-------- Data extract

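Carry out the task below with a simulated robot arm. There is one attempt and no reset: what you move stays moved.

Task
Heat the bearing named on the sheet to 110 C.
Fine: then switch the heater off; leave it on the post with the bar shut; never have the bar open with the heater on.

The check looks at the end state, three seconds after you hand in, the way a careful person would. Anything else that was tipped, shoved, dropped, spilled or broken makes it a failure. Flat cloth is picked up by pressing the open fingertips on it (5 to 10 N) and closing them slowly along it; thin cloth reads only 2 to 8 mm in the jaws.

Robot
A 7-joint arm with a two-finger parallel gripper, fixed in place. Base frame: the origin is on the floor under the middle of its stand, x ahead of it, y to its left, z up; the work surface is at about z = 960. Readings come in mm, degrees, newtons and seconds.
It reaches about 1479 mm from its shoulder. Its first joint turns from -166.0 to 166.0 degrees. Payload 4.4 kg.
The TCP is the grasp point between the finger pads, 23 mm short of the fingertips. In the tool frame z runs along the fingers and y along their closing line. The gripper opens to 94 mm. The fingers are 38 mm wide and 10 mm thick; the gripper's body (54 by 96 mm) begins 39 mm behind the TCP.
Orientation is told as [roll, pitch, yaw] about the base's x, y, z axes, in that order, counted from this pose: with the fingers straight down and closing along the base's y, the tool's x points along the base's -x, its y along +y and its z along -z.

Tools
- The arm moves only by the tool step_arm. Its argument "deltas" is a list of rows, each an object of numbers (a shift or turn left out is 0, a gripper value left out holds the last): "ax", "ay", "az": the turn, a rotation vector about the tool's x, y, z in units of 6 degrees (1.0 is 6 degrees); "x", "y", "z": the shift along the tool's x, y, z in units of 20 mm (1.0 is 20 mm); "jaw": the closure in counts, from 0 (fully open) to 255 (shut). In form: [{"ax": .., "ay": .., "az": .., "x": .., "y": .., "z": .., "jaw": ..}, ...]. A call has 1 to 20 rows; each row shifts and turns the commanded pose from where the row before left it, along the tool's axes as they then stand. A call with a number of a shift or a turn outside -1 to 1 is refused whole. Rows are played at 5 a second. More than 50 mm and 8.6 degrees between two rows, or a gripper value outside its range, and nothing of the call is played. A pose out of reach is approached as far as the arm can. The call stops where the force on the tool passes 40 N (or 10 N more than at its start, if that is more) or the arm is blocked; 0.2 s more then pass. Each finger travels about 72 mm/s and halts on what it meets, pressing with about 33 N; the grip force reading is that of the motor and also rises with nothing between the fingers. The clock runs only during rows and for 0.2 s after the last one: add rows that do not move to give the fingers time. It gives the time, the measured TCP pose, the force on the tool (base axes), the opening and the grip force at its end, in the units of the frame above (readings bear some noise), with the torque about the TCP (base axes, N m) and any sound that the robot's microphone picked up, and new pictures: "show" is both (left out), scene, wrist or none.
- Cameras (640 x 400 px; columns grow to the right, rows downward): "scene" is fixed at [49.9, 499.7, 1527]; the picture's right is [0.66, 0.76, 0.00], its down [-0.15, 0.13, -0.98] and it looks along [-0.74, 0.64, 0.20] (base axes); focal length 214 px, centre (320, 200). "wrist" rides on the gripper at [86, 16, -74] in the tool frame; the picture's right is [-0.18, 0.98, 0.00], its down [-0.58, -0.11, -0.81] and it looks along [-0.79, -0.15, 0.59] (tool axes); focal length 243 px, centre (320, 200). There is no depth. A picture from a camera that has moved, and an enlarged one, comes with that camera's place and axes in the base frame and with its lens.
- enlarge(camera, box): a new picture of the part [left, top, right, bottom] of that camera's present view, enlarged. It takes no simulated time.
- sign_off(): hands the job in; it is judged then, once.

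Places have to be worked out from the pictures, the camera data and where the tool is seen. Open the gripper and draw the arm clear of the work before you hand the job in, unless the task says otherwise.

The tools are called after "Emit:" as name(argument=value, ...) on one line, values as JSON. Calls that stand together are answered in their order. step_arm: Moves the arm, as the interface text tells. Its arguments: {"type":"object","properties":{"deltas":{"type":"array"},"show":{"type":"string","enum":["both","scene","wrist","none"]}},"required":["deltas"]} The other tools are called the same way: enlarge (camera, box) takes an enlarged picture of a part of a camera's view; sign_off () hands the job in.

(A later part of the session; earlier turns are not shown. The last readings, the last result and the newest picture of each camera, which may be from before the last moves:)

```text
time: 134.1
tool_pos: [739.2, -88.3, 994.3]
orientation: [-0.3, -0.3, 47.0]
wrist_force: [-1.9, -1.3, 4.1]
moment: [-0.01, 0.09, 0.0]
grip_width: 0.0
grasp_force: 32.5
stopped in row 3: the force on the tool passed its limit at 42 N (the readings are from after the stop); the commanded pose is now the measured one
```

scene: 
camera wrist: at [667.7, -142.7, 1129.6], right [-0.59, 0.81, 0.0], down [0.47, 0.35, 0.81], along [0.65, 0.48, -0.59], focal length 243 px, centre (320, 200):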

----------------

Extract all of the data above without altering anything.

**The result**
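Carry out the task below with a simulated robot arm. There is one attempt and no reset: what you move stays moved.

Task
Heat the bearing named on the sheet to 110 C.
Fine: then switch the heater off; leave it on the post with the bar shut; never have the bar open with the heater on.

The check looks at the end state, three seconds after you hand in, the way a careful person would. Anything else that was tipped, shoved, dropped, spilled or broken makes it a failure. Flat cloth is picked up by pressing the open fingertips on it (5 to 10 N) and closing them slowly along it; thin cloth reads only 2 to 8 mm in the jaws.

Robot
A 7-joint arm with a two-finger parallel gripper, fixed in place. Base frame: the origin is on the floor under the middle of its stand, x ahead of it, y to its left, z up; the work surface is at about z = 960. Readings come in mm, degrees, newtons and seconds.
It reaches about 1479 mm from its shoulder. Its first joint turns from -166.0 to 166.0 degrees. Payload 4.4 kg.
The TCP is the grasp point between the finger pads, 23 mm short of the fingertips. In the tool frame z runs along the fingers and y along their closing line. The gripper opens to 94 mm. The fingers are 38 mm wide and 10 mm thick; the gripper's body (54 by 96 mm) begins 39 mm behind the TCP.
Orientation is told as [roll, pitch, yaw] about the base's x, y, z axes, in that order, counted from this pose: with the fingers straight down and closing along the base's y, the tool's x points along the base's -x, its y along +y and its z along -z.

Tools
- The arm moves only by the tool step_arm. Its argument "deltas" is a list of rows, each an object of numbers (a shift or turn left out is 0, a gripper value left out holds the last): "ax", "ay", "az": the turn, a rotation vector about the tool's x, y, z in units of 6 degrees (1.0 is 6 degrees); "x", "y", "z": the shift along the tool's x, y, z in units of 20 mm (1.0 is 20 mm); "jaw": the closure in counts, from 0 (fully open) to 255 (shut). In form: [{"ax": .., "ay": .., "az": .., "x": .., "y": .., "z": .., "jaw": ..}, ...]. A call has 1 to 20 rows; each row shifts and turns the commanded pose from where the row before left it, along the tool's axes as they then stand. A call with a number of a shift or a turn outside -1 to 1 is refused whole. Rows are played at 5 a second. More than 50 mm and 8.6 degrees between two rows, or a gripper value outside its range, and nothing of the call is played. A pose out of reach is approached as far as the arm can. The call stops where the force on the tool passes 40 N (or 10 N more than at its start, if that is more) or the arm is blocked; 0.2 s more then pass. Each finger travels about 72 mm/s and halts on what it meets, pressing with about 33 N; the grip force reading is that of the motor and also rises with nothing between the fingers. The clock runs only during rows and for 0.2 s after the last one: add rows that do not move to give the fingers time. It gives the time, the measured TCP pose, the force on the tool (base axes), the opening and the grip force at its end, in the units of the frame above (readings bear some noise), with the torque about the TCP (base axes, N m) and any sound that the robot's microphone picked up, and new pictures: "show" is both (left out), scene, wrist or none.
- Cameras (640 x 400 px; columns grow to the right, rows downward): "scene" is fixed at [49.9, 499.7, 1527]; the picture's right is [0.66, 0.76, 0.00], its down [-0.15, 0.13, -0.98] and it looks along [-0.74, 0.64, 0.20] (base axes); focal length 214 px, centre (320, 200). "wrist" rides on the gripper at [86, 16, -74] in the tool frame; the picture's right is [-0.18, 0.98, 0.00], its down [-0.58, -0.11, -0.81] and it looks along [-0.79, -0.15, 0.59] (tool axes); focal length 243 px, centre (320, 200). There is no depth. A picture from a camera that has moved, and an enlarged one, comes with that camera's place and axes in the base frame and with its lens.
- enlarge(camera, box): a new picture of the part [left, top, right, bottom] of that camera's present view, enlarged. It takes no simulated time.
- sign_off(): hands the job in; it is judged then, once.

Places have to be worked out from the pictures, the camera data and where the tool is seen. Open the gripper and draw the arm clear of the work before you hand the job in, unless the task says otherwise.

The tools are called after "Emit:" as name(argument=value, ...) on one line, values as JSON. Calls that stand together are answered in their order. step_arm: Moves the arm, as the interface text tells. Its arguments: {"type":"object","properties":{"deltas":{"type":"array"},"show":{"type":"string","enum":["both","scene","wrist","none"]}},"required":["deltas"]} The other tools are called the same way: enlarge (camera, box) takes an enlarged picture of a part of a camera's view; sign_off () hands the job in.

(A later part of the session; earlier turns are not shown. The last readings, the last result and the newest picture of each camera, which may be from before the last moves:)

```text
time: 134.1
tool_pos: [739.2, -88.3, 994.3]
orientation: [-0.3, -0.3, 47.0]
wrist_force: [-1.9, -1.3, 4.1]
moment: [-0.01, 0.09, 0.0]
grip_width: 0.0
grasp_force: 32.5
stopped in row 3: the force on the tool passed its limit at 42 N (the readings are from after the stop); the commanded pose is now the measured one
```

scene: 
camera wrist: at [667.7, -142.7, 1129.6], right [-0.59, 0.81, 0.0], down [0.47, 0.35, 0.81], along [0.65, 0.48, -0.59], focal length 243 px, centre (320, 200):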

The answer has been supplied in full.